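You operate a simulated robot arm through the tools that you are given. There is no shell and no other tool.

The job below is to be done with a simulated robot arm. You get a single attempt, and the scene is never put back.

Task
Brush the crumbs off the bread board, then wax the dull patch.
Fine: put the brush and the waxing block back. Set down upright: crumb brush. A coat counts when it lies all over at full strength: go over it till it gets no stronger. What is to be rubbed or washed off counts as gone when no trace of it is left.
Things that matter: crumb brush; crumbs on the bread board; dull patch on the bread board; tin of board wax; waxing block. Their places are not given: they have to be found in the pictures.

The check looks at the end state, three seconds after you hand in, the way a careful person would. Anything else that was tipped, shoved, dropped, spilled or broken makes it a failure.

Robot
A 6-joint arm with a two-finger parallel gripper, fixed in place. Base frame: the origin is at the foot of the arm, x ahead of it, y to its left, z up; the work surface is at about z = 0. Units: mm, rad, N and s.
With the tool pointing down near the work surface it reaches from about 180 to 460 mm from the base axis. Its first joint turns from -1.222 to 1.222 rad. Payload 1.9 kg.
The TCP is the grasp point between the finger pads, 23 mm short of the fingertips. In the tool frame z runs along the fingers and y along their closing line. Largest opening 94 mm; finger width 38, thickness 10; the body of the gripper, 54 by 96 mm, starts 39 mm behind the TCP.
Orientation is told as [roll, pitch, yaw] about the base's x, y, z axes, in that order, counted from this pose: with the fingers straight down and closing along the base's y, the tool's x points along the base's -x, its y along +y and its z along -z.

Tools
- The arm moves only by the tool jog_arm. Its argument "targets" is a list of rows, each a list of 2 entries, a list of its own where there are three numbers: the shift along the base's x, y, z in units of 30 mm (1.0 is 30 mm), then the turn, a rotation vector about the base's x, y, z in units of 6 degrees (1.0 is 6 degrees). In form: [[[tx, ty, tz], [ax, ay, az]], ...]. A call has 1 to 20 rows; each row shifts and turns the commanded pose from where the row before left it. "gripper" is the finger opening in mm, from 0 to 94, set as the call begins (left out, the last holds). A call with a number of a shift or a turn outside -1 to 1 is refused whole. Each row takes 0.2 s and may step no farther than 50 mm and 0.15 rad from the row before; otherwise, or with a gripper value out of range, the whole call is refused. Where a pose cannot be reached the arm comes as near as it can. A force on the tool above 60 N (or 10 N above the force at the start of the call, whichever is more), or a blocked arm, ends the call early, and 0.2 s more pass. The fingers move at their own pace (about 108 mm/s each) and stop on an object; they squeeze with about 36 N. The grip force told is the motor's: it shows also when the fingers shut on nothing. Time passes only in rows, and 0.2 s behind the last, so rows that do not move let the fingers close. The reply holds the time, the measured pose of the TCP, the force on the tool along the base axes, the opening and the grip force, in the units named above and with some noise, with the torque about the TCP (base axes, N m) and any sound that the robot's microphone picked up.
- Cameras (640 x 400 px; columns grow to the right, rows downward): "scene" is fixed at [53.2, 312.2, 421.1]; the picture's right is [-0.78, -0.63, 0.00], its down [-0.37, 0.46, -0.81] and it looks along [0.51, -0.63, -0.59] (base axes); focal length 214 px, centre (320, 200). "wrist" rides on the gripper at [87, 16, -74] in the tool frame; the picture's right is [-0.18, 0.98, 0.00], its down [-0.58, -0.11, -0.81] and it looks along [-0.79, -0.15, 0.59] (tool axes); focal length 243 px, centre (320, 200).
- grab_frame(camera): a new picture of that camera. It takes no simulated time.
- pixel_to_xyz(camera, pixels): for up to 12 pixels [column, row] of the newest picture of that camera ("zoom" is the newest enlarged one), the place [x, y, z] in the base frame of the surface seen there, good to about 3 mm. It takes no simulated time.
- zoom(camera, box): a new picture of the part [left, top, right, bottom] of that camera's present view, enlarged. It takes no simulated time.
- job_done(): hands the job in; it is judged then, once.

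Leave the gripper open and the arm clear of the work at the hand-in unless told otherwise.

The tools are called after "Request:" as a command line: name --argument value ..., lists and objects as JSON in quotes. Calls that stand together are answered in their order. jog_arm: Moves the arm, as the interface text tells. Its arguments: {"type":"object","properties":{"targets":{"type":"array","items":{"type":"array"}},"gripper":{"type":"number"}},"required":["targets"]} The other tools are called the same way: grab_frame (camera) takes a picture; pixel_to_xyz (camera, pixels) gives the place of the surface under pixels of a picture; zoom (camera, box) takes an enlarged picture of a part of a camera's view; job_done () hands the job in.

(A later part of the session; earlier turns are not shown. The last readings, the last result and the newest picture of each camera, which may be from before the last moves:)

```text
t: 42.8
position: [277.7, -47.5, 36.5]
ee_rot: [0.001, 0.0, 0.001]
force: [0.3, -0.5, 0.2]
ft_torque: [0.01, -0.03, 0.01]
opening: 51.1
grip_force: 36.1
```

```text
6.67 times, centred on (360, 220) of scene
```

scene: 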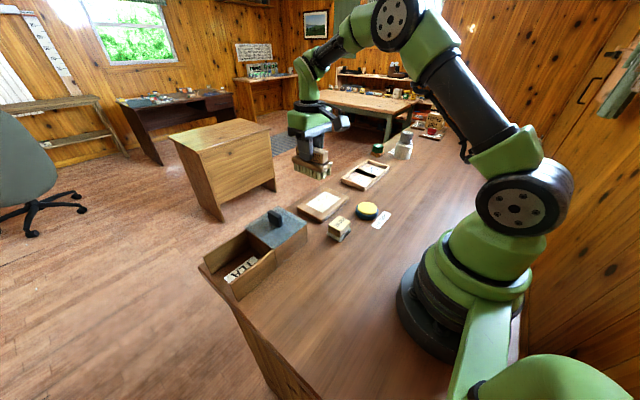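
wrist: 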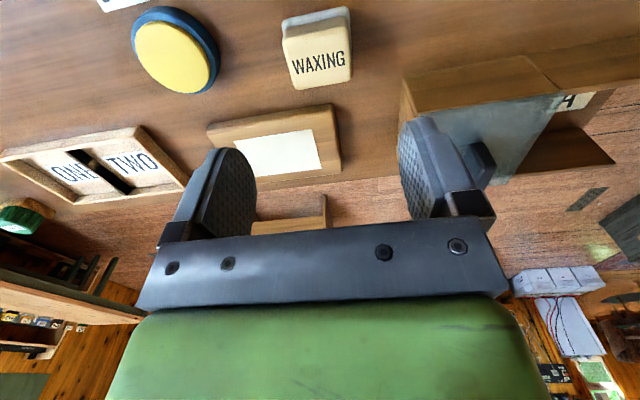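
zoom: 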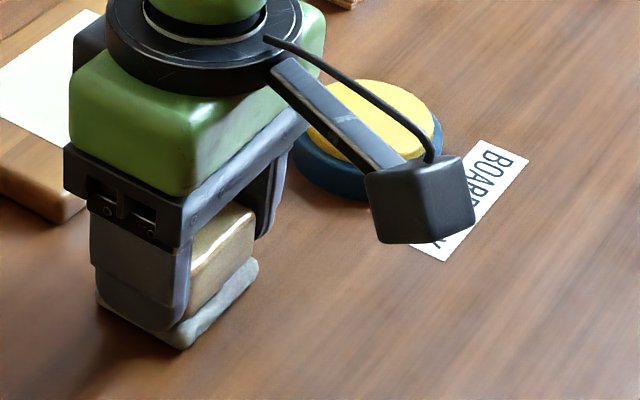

◇ ◇ ◇

- SHORT TASK
Write out the listing word for word, omitting the pictures it holds.

- RESULT OF THE TASK
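You operate a simulated robot arm through the tools that you are given. There is no shell and no other tool.

The job below is to be done with a simulated robot arm. You get a single attempt, and the scene is never put back.

Task
Brush the crumbs off the bread board, then wax the dull patch.
Fine: put the brush and the waxing block back. Set down upright: crumb brush. A coat counts when it lies all over at full strength: go over it till it gets no stronger. What is to be rubbed or washed off counts as gone when no trace of it is left.
Things that matter: crumb brush; crumbs on the bread board; dull patch on the bread board; tin of board wax; waxing block. Their places are not given: they have to be found in the pictures.

The check looks at the end state, three seconds after you hand in, the way a careful person would. Anything else that was tipped, shoved, dropped, spilled or broken makes it a failure.

Robot
A 6-joint arm with a two-finger parallel gripper, fixed in place. Base frame: the origin is at the foot of the arm, x ahead of it, y to its left, z up; the work surface is at about z = 0. Units: mm, rad, N and s.
With the tool pointing down near the work surface it reaches from about 180 to 460 mm from the base axis. Its first joint turns from -1.222 to 1.222 rad. Payload 1.9 kg.
The TCP is the grasp point between the finger pads, 23 mm short of the fingertips. In the tool frame z runs along the fingers and y along their closing line. Largest opening 94 mm; finger width 38, thickness 10; the body of the gripper, 54 by 96 mm, starts 39 mm behind the TCP.
Orientation is told as [roll, pitch, yaw] about the base's x, y, z axes, in that order, counted from this pose: with the fingers straight down and closing along the base's y, the tool's x points along the base's -x, its y along +y and its z along -z.

Tools
- The arm moves only by the tool jog_arm. Its argument "targets" is a list of rows, each a list of 2 entries, a list of its own where there are three numbers: the shift along the base's x, y, z in units of 30 mm (1.0 is 30 mm), then the turn, a rotation vector about the base's x, y, z in units of 6 degrees (1.0 is 6 degrees). In form: [[[tx, ty, tz], [ax, ay, az]], ...]. A call has 1 to 20 rows; each row shifts and turns the commanded pose from where the row before left it. "gripper" is the finger opening in mm, from 0 to 94, set as the call begins (left out, the last holds). A call with a number of a shift or a turn outside -1 to 1 is refused whole. Each row takes 0.2 s and may step no farther than 50 mm and 0.15 rad from the row before; otherwise, or with a gripper value out of range, the whole call is refused. Where a pose cannot be reached the arm comes as near as it can. A force on the tool above 60 N (or 10 N above the force at the start of the call, whichever is more), or a blocked arm, ends the call early, and 0.2 s more pass. The fingers move at their own pace (about 108 mm/s each) and stop on an object; they squeeze with about 36 N. The grip force told is the motor's: it shows also when the fingers shut on nothing. Time passes only in rows, and 0.2 s behind the last, so rows that do not move let the fingers close. The reply holds the time, the measured pose of the TCP, the force on the tool along the base axes, the opening and the grip force, in the units named above and with some noise, with the torque about the TCP (base axes, N m) and any sound that the robot's microphone picked up.
- Cameras (640 x 400 px; columns grow to the right, rows downward): "scene" is fixed at [53.2, 312.2, 421.1]; the picture's right is [-0.78, -0.63, 0.00], its down [-0.37, 0.46, -0.81] and it looks along [0.51, -0.63, -0.59] (base axes); focal length 214 px, centre (320, 200). "wrist" rides on the gripper at [87, 16, -74] in the tool frame; the picture's right is [-0.18, 0.98, 0.00], its down [-0.58, -0.11, -0.81] and it looks along [-0.79, -0.15, 0.59] (tool axes); focal length 243 px, centre (320, 200).
- grab_frame(camera): a new picture of that camera. It takes no simulated time.
- pixel_to_xyz(camera, pixels): for up to 12 pixels [column, row] of the newest picture of that camera ("zoom" is the newest enlarged one), the place [x, y, z] in the base frame of the surface seen there, good to about 3 mm. It takes no simulated time.
- zoom(camera, box): a new picture of the part [left, top, right, bottom] of that camera's present view, enlarged. It takes no simulated time.
- job_done(): hands the job in; it is judged then, once.

Leave the gripper open and the arm clear of the work at the hand-in unless told otherwise.

The tools are called after "Request:" as a command line: name --argument value ..., lists and objects as JSON in quotes. Calls that stand together are answered in their order. jog_arm: Moves the arm, as the interface text tells. Its arguments: {"type":"object","properties":{"targets":{"type":"array","items":{"type":"array"}},"gripper":{"type":"number"}},"required":["targets"]} The other tools are called the same way: grab_frame (camera) takes a picture; pixel_to_xyz (camera, pixels) gives the place of the surface under pixels of a picture; zoom (camera, box) takes an enlarged picture of a part of a camera's view; job_done () hands the job in.

(A later part of the session; earlier turns are not shown. The last readings, the last result and the newest picture of each camera, which may be from before the last moves:)

```text
t: 42.8
position: [277.7, -47.5, 36.5]
ee_rot: [0.001, 0.0, 0.001]
force: [0.3, -0.5, 0.2]
ft_torque: [0.01, -0.03, 0.01]
opening: 51.1
grip_force: 36.1
```

```text
6.67 times, centred on (360, 220) of scene
```

scene: 
wrist: 
zoom: 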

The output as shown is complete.